*Document*.
--- START ---

Data Udienza: 29/01/2014

SENTENZA
sul ricorso proposto da
1. Antonio Tavolacci, nato a Catania 22/11/1972
avverso il decreto dell’11/12/2012 della Corte d’appello di Catania
visti gli atti, il provvedimento denunziato e il ricorso;
udita la relazione svolta dal consigliere Anna Petruzzellis;
letta la requisitoria del Pubblico Ministero, in persona del Sostituto Procuratore
generale, Antonio Gialanella, che ha concluso chiedendo l’annullamento con
rinvio del provvedimento impugnato;
RITENUTO IN FATTO
1.

La Corte d’appello di Catania ha respinto, con decreto

dell’11/12/2012, l’appello proposto da Antonio Tavolacci avverso la misura della
sorveglianza speciale applicata nei suoi confronti dal Tribunale di quella città con
decreto in data 20/07/2012, richiamando l’elemento della pericolosità, che ha
ricavato dalla condanna del proposto per delitto associativo, a seguito della quale
non era stato da questi dimostrato il sopraggiunto recesso dalla compagine,
circostanza non rapportabile alle sole ammissioni della propria responsabilità
rese in sede di interrogatorio nel corso di quel procedimento.
2. La difesa ha proposto ricorso lamentando violazione di legge, ravvisata
nell’assenza di motivazione, nella parte in cui la Corte di merito ha del tutto
eluso l’essenziale valutazione del requisito dell’attualità della pericolosità,
desumendo una sorta di presunzione assoluta di continuità dell’appartenenza al
sodalizio illecito, senza considerare il decorso di otto anni dalla cessazione
dell’attività illecita in relazione alla quale l’interessato ha riportato condanna,

ii

rispetto all’emissione del decreto di primo grado, di cui pure ha dato conto in
narrativa.

--- END ---

*Collected material*.
--- START ---

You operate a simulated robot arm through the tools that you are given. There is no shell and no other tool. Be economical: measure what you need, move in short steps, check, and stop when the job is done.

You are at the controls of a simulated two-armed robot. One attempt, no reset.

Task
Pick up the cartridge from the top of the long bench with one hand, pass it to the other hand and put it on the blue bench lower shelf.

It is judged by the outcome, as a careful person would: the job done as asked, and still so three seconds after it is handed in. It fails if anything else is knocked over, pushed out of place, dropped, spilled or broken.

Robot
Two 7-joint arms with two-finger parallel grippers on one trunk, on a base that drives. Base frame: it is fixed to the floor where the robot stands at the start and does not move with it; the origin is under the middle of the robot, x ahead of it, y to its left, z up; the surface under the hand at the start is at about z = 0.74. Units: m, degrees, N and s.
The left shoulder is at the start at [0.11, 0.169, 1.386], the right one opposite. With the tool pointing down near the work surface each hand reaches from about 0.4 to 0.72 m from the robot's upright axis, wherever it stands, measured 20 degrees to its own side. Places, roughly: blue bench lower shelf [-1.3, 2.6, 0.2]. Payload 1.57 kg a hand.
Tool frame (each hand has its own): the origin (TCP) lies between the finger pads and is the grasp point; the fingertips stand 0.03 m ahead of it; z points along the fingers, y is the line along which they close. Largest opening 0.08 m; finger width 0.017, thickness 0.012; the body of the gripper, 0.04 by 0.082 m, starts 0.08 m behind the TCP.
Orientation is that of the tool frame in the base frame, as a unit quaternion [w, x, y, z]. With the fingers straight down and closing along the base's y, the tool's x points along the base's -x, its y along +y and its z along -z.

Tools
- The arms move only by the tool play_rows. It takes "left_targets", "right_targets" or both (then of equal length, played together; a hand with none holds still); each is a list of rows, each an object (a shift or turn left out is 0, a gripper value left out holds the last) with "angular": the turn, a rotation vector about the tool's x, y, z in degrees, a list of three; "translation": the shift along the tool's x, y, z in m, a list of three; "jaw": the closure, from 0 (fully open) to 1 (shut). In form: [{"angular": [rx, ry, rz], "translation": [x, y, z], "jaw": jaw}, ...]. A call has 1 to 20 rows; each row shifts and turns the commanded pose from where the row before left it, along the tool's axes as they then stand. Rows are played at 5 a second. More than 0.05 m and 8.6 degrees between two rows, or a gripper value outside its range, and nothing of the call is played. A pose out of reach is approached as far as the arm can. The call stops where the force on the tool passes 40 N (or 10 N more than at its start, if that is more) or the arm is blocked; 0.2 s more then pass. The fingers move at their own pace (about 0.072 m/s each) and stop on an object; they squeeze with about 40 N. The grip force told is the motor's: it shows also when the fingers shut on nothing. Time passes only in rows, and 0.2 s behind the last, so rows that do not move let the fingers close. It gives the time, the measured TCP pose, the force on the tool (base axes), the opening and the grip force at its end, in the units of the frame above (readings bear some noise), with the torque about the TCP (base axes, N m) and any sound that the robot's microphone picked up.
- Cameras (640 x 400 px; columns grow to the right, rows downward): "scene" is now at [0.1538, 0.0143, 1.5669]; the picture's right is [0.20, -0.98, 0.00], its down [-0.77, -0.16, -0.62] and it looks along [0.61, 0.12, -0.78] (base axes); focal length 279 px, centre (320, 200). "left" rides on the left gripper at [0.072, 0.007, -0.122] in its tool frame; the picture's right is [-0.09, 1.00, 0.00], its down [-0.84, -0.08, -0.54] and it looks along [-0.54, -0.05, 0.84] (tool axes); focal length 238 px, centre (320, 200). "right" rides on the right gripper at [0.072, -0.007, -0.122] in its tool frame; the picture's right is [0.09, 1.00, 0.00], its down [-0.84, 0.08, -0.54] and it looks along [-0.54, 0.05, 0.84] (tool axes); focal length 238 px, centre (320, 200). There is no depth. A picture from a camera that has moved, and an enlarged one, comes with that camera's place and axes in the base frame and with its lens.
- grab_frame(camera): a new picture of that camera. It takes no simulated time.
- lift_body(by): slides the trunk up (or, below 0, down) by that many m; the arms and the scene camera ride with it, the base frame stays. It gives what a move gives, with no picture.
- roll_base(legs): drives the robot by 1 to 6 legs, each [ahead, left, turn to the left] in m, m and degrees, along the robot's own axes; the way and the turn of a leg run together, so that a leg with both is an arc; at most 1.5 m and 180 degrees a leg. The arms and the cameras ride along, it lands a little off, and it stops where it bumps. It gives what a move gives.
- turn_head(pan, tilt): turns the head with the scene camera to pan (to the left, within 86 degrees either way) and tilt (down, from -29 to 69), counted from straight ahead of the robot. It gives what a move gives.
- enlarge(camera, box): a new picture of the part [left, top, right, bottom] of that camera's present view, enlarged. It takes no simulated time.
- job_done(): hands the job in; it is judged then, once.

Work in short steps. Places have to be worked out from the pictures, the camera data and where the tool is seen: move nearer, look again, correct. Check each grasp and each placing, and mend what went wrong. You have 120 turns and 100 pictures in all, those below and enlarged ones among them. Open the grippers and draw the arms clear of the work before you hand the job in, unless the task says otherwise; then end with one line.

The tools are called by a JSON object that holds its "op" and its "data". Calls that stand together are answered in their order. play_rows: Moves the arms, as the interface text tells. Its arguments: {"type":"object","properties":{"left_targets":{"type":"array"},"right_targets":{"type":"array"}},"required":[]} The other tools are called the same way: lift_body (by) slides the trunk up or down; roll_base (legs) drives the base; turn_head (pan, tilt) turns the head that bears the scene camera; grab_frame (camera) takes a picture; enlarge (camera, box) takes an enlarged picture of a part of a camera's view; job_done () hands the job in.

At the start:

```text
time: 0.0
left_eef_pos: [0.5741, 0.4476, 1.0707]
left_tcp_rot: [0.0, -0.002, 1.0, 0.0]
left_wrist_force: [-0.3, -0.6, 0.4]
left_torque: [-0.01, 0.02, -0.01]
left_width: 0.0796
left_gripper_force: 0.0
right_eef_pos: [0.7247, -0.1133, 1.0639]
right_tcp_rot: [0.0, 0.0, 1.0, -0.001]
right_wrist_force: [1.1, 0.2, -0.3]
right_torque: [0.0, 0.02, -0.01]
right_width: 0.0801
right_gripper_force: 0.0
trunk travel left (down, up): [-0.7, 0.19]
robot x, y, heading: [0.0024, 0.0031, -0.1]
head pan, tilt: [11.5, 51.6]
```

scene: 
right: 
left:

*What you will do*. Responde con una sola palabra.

--- END ---

*What you will do*.
[A] Your task is to output exactly the lines from the one with "- Cameras (640" through the one with "- lift_body(by): slides", counting both ends.
[B] I need the document continued from the place where it stops.

*Answers to the tasks*.
[A]
- Cameras (640 x 400 px; columns grow to the right, rows downward): "scene" is now at [0.1538, 0.0143, 1.5669]; the picture's right is [0.20, -0.98, 0.00], its down [-0.77, -0.16, -0.62] and it looks along [0.61, 0.12, -0.78] (base axes); focal length 279 px, centre (320, 200). "left" rides on the left gripper at [0.072, 0.007, -0.122] in its tool frame; the picture's right is [-0.09, 1.00, 0.00], its down [-0.84, -0.08, -0.54] and it looks along [-0.54, -0.05, 0.84] (tool axes); focal length 238 px, centre (320, 200). "right" rides on the right gripper at [0.072, -0.007, -0.122] in its tool frame; the picture's right is [0.09, 1.00, 0.00], its down [-0.84, 0.08, -0.54] and it looks along [-0.54, 0.05, 0.84] (tool axes); focal length 238 px, centre (320, 200). There is no depth. A picture from a camera that has moved, and an enlarged one, comes with that camera's place and axes in the base frame and with its lens.
- grab_frame(camera): a new picture of that camera. It takes no simulated time.
- lift_body(by): slides the trunk up (or, below 0, down) by that many m; the arms and the scene camera ride with it, the base frame stays. It gives what a move gives, with no picture.

[B]
Inoltre la Corte ha ingiustamente correlato la prova della dissociazione
alla necessità di delazione del dichiarante in danno di altri componenti del
sodalizio, per di più ignorando quanto da questi effettivamente ammesso, con
riferimento alla responsabilità dei sodali, sul passaggio di consegne interno alla

altri associati.
Si ritiene di aver dimostrato che, pur non collaborando con la giustizia,
l’interessato ha dato prova di dissociazione, concretizzando tale scelta con un
trasferimento del luogo individuato quale centro dei propri interessi; tali elementi
di fatto, tutti dedotti nel grado di merito, non hanno costituito oggetto di analisi
nel decreto, circostanza che integra la denunciata violazione di legge ai sensi
dell’art. 125 cod. proc. pen.
CONSIDERATO IN DIRITTO
1. Il ricorso è fondato.
2. Deve premettersi che, in forza della disposizione di cui all’art. 4, co.
11, L. 27 dicembre 1956 n. 1423 e successive modificazioni, il decreto con il
quale la Corte di Appello definisce il gravame proposto dalle parti avverso il
provvedimento del Tribunale in materia di misura di prevenzione della
sorveglianza speciale di pubblica sicurezza emesso ai sensi dell’art. 3 I. cit. è
ricorribile per cassazione esclusivamente per violazione di legge, vizio,
quest’ultimo, nel quale è compreso, per consolidata interpretazione di questa
Corte, quello della motivazione, nella ipotesi in cui essa sia del tutto omessa o
apparente.
Nel caso di specie ricorre tale ipotesi, con riguardo al requisito
dell’attualità della pericolosità del proposto.
3. L’analisi degli elementi legittimanti la misura di prevenzione viene
svolta dalla Corte di merito sulla base dei soli dati formali, costituiti dalla
presenza di una condanna non definitiva per appartenenza ad una compagine
associativa di stampo mafioso, accompagnata da un’argomentazione
sull’attualità della pericolosità dell’interessato limitata all’accertamento del
mancato sopraggiungere del recesso dalla compagine da parte dell’interessato.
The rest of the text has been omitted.